TASK DETAILS>
Copy the part of the passage from the words "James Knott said" through the words "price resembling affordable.".

PASSAGE>
* * * * * * *
James Knott said the following on 09/10/2010 07:59 AM:
Felix Miata wrote:
I don't see how a switch to IPV6 could happen in the short term. It's really hard to find any reference to IPV6 in product searches. When I try combining IPV6 with either 8-port or gigabit I come up empty virtually every time. I did find a very few products, but at affordable pricing with only 4 wired LAN ports, and nothing with more than 4 at any price resembling affordable.
I haven't seen any 8 port IPv6 routers, but then again I haven't looked either. Consumer level 8 port routers tend to be scarce. However, unless you've got an extremely fast internet connection, you don't need a gigabit router. It might be easier to just put a gigabit switch ahead of the router. Even on commercial installations, when using gigabit switches, I've always used a separate router. I did one job, about 1.5 years ago, with a total of 120 gigiabit ports, but the router was only capable of 100 Mb and connected to a cable modem that was only capable of 10 Mb.
* * * * * * *
DATA>
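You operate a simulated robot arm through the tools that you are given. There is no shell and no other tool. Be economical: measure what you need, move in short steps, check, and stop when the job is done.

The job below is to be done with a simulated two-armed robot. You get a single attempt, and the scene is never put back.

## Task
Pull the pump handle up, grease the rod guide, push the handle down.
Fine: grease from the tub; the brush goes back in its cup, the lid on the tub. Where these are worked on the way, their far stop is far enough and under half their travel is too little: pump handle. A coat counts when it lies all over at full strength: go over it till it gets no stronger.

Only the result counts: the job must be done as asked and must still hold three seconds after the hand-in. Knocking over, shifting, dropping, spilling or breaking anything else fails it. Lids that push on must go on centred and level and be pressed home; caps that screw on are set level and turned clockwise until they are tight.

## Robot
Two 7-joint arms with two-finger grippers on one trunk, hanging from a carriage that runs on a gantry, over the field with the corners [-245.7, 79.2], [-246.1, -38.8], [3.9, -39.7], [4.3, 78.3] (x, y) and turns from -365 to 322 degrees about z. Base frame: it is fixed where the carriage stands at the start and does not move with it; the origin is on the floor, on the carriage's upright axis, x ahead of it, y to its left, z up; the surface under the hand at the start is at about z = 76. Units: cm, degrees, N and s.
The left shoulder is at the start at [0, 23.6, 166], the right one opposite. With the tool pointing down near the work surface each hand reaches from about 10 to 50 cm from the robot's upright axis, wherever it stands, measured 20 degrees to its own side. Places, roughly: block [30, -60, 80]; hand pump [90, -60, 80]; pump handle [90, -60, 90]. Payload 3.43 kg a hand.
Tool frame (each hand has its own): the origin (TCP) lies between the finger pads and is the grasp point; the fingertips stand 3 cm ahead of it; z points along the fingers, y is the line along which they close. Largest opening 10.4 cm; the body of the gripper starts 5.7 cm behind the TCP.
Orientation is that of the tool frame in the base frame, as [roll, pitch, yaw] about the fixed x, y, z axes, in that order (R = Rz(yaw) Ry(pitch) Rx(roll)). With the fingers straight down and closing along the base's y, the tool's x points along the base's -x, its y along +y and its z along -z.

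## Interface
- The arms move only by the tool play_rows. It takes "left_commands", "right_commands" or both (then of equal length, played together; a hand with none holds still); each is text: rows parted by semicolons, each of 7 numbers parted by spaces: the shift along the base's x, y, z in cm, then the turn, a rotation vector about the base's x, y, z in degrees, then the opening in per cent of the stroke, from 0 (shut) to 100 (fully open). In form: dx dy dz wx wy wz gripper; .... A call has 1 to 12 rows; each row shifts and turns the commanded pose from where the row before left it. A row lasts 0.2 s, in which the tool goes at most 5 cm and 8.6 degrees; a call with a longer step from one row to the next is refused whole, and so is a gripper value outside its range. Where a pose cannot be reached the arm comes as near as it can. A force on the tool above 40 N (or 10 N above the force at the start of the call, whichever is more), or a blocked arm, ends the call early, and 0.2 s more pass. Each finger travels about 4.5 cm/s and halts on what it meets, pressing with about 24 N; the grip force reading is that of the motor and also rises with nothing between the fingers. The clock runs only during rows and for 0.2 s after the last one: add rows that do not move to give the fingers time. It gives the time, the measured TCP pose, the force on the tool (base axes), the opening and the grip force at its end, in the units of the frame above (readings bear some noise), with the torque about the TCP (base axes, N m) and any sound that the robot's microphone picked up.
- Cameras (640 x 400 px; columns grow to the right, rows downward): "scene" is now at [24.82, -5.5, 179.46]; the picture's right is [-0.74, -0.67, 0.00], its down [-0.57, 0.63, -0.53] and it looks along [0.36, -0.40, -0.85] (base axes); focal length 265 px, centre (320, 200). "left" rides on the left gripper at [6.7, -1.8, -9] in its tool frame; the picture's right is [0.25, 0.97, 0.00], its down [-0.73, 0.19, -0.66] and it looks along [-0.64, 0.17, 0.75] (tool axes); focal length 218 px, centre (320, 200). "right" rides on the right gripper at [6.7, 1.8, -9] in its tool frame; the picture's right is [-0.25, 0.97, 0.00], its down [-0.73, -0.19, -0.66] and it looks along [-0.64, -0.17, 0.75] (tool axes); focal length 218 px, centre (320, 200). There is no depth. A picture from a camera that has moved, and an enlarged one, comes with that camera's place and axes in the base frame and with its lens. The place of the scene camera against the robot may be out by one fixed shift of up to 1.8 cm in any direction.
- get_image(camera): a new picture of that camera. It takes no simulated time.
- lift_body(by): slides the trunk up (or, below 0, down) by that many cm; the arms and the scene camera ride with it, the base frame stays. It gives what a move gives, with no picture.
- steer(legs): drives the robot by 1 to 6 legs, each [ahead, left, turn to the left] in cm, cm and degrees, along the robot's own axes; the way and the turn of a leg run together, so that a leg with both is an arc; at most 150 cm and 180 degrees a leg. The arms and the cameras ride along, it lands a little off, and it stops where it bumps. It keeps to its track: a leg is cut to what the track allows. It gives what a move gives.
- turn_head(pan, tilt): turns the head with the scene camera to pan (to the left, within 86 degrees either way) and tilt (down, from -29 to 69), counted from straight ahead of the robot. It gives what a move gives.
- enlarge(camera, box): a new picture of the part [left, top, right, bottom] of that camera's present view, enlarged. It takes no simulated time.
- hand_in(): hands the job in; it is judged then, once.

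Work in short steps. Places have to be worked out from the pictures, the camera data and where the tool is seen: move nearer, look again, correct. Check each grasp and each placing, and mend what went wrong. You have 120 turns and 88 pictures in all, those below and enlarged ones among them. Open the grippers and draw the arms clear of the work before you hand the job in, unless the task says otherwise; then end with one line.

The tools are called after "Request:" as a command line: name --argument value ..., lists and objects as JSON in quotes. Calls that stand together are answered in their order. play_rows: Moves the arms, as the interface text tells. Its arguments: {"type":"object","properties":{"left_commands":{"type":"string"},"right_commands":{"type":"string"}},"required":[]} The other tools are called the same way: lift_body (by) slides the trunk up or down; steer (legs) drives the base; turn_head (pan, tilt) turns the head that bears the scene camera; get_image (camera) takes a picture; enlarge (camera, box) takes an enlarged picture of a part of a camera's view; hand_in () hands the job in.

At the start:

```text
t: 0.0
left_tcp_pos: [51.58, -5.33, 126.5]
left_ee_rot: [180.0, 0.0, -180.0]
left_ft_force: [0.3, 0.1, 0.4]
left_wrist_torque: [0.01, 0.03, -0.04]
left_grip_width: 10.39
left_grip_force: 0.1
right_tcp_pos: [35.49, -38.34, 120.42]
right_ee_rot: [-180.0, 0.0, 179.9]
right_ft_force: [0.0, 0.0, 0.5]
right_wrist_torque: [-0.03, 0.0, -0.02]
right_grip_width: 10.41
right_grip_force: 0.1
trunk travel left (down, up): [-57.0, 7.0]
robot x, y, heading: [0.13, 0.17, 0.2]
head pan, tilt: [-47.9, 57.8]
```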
* * * * * * *
SOLUTION TO THE EXERCISE>
James Knott said the following on 09/10/2010 07:59 AM:
Felix Miata wrote:
I don't see how a switch to IPV6 could happen in the short term. It's really hard to find any reference to IPV6 in product searches. When I try combining IPV6 with either 8-port or gigabit I come up empty virtually every time. I did find a very few products, but at affordable pricing with only 4 wired LAN ports, and nothing with more than 4 at any price resembling affordable.